## Begin MATERIAL PROVIDED
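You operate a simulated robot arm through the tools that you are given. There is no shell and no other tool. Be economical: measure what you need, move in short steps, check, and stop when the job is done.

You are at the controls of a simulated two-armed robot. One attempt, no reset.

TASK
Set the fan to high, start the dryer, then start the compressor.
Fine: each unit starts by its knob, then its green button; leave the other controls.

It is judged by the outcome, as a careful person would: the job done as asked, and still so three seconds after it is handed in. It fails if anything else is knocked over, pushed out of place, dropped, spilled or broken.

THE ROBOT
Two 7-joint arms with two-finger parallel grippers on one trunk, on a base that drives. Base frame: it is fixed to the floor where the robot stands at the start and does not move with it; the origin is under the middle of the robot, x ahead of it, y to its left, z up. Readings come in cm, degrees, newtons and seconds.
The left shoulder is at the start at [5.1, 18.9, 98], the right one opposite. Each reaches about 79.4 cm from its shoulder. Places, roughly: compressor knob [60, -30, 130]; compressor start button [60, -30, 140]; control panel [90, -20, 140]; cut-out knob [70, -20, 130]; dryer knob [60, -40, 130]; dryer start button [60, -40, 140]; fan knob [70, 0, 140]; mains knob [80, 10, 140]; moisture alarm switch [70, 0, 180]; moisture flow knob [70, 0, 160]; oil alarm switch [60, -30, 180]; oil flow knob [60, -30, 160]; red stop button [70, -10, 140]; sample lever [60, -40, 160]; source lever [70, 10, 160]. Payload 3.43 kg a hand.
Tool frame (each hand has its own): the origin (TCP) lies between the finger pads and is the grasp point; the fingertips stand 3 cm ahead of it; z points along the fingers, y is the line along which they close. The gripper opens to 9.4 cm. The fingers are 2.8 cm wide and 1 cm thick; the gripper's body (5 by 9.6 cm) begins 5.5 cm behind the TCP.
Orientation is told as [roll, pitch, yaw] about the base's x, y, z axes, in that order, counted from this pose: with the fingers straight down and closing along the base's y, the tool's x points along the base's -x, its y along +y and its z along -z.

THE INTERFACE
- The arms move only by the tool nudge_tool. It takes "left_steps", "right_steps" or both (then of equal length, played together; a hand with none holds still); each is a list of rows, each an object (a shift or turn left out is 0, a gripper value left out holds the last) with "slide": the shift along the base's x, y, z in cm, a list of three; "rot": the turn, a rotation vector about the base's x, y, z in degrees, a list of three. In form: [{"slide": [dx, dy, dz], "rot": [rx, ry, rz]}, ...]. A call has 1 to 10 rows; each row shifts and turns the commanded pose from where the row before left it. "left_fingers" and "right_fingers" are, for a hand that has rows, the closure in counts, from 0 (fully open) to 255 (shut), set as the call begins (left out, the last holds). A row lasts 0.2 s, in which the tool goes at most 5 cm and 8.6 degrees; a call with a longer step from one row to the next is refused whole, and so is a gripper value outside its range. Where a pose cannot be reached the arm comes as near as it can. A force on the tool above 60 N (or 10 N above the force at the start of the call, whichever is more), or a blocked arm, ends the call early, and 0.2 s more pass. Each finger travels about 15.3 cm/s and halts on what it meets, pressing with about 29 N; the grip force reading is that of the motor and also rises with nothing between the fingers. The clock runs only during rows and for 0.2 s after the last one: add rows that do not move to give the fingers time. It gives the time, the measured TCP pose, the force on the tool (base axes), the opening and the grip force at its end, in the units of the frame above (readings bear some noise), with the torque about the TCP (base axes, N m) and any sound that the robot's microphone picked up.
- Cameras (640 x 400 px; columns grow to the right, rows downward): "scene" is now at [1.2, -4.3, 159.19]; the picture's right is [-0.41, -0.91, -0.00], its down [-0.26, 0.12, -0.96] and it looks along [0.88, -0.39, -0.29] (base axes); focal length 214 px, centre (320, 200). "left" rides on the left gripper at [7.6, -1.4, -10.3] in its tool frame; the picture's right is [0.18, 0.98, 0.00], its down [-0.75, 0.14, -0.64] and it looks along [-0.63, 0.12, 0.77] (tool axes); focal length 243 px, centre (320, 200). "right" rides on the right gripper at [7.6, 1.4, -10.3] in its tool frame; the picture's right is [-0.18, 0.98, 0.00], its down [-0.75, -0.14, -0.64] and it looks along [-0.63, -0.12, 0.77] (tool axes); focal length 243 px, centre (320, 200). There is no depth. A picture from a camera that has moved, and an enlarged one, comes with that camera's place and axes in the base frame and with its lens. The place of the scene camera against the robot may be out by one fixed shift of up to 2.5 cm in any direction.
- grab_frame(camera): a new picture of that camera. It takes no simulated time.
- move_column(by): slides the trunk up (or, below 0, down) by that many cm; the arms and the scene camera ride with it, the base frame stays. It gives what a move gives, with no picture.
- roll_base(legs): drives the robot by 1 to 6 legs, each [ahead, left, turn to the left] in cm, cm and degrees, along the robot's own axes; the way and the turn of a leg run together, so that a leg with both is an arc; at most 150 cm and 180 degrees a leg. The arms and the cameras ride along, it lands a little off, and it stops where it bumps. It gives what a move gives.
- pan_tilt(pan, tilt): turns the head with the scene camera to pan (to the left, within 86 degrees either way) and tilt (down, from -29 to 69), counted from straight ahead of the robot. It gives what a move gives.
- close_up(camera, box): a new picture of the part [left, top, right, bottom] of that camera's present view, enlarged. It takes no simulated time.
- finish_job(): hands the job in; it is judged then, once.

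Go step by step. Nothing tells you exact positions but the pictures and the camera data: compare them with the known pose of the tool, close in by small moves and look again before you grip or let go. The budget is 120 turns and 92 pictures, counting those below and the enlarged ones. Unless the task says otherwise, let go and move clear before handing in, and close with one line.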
## End MATERIAL PROVIDED
## Begin PAGE
The Rocky Horror Picture Show: Let’s Do the Time Warp Again
Based on The Rocky Horror Picture Show by Jim Sharman & Richard O’Brien
Directed by Kenny Ortega
Starring Laverne Cox, Tim Curry, Victoria Justice, Ryan McCartan, Reeve Carney, Christina Milian, Annaleigh Ashford, Adam Lambert, Staz Nair, Ben Vereen, Ivy Levan
FOX
Air Date: Thursday, October 20, 2016, 8-10pm

Going into FOX’s The Rocky Horror Picture Show: Let’s Do the Time Warp Again, you know that it can never live up to the 1975 cult classic film, but it can do its originator justice. Unfortunately, this new 2-hour TV special doesn’t.

The original The Rocky Horror Picture Show, a horror-comedy musical, became a counter-culture sensation after midnight screenings generated the now-famous audience participations, cosplay, and in-theater act-alongs. The film itself was an homage to classic science fiction-monster movies, complete with camp, meshed with gender-bending and titillations that were still considered taboo at the time, all set to catchy rock and roll tunes. It was unique, it was exciting, and it resonated with people so strongly that the movie and soundtrack are still in play today, and theater productions continue to be staged around Halloween time each year.

This remakes keeps the basically original story intact. Brad and Janet, a newly engaged innocent couple, find themselves stranded in a storm after their car breaks down. They seek refuge at a nearby castle, the setting for an Annual Transylvanian Convention, which is where the popular choreographed “Time Warp” part comes in. The event is hosted by Dr. Frank-N-Furter, a self-described “sweet transvestite from Transexual, Transylvania,” who also happens to be an alien mad-scientist who’s creating his own perfect man, Rocky, for his own sexual purposes. The young couple are shocked and frightened by their host and the convention goers, but the night only becomes more terrifying when Frank-N-Furter’s unveiling of his creation is spectacularly crashed by his ex-lover Eddie, a leather-clad motorcycle delivery boy who’s also involved with Frank’s groupie Columbia. When this altercation comes to a horrible end, Brad and Janet are then given separate sleeping accommodations. When Frank-N-Furter visits each of their rooms to introduce them to a new world of delights, it brings upon their sexual awakening and libration, which also leads to Janet’s evening of pleasure with the “newborn” Rocky, who was being menaced and abused by siblings Magenta and Riff Raff, the castle’s handyman and maid, respectively. Unexpectedly, Dr. Scott, Brad and Janet’s mentor, arrives at the castle, and the gang all have an awkward dinner reception, after which Frank-N-Furter forces them into participating into a song and dance show. But Magenta and Riff Raff have other, more nefarious plans for their master.
## End PAGE
> _WRITTEN INSTRUCTION A_
Write out the page from "Going into FOX’s" to "TV special doesn’t.", both included.
> _WRITTEN INSTRUCTION B_
Produce the text that comes next in the page.

> _WRITTEN ANSWER A_
Going into FOX’s The Rocky Horror Picture Show: Let’s Do the Time Warp Again, you know that it can never live up to the 1975 cult classic film, but it can do its originator justice. Unfortunately, this new 2-hour TV special doesn’t.

> _WRITTEN ANSWER B_
This FOX TV remake certainly had a lot to live up to, but it seems like in their endeavor to entice a new generation and stay faithful to the story for original Rocky Horror fans, they failed at both. Being on network television limits the production, and forces it to become sanitized. Add in High School Musical director Kenny Ortega at the helm and we’re taking things down to family-friendly level, which means a lot of the sex and gore are omitted and elements are made more safe. (Mind you, even though it’s not my style, I loved High School Music, so I have no problem in general with light fare.)

I might have been able to look passed all of these issues if the music had at least been on the level of the Rocky Horror episode of FOX’s Glee, which was already a watered-down version, but it’s not even that decent. (Although, at least they said “Transexual,” which Glee changed to “Sensational” and “Satanic Mechanic,” which was revised when Will & Grace‘s Eric McCormack performed it in the “Rocky Horror’s 25th Anniversary with a Celebrity Karaoke” event.) This new version takes the sex, grit, and edge out of nearly every song, and switches it up with auto-tuned, over-produced, R&B-influenced pop, with overbearing horn sections, and absolutely no passion.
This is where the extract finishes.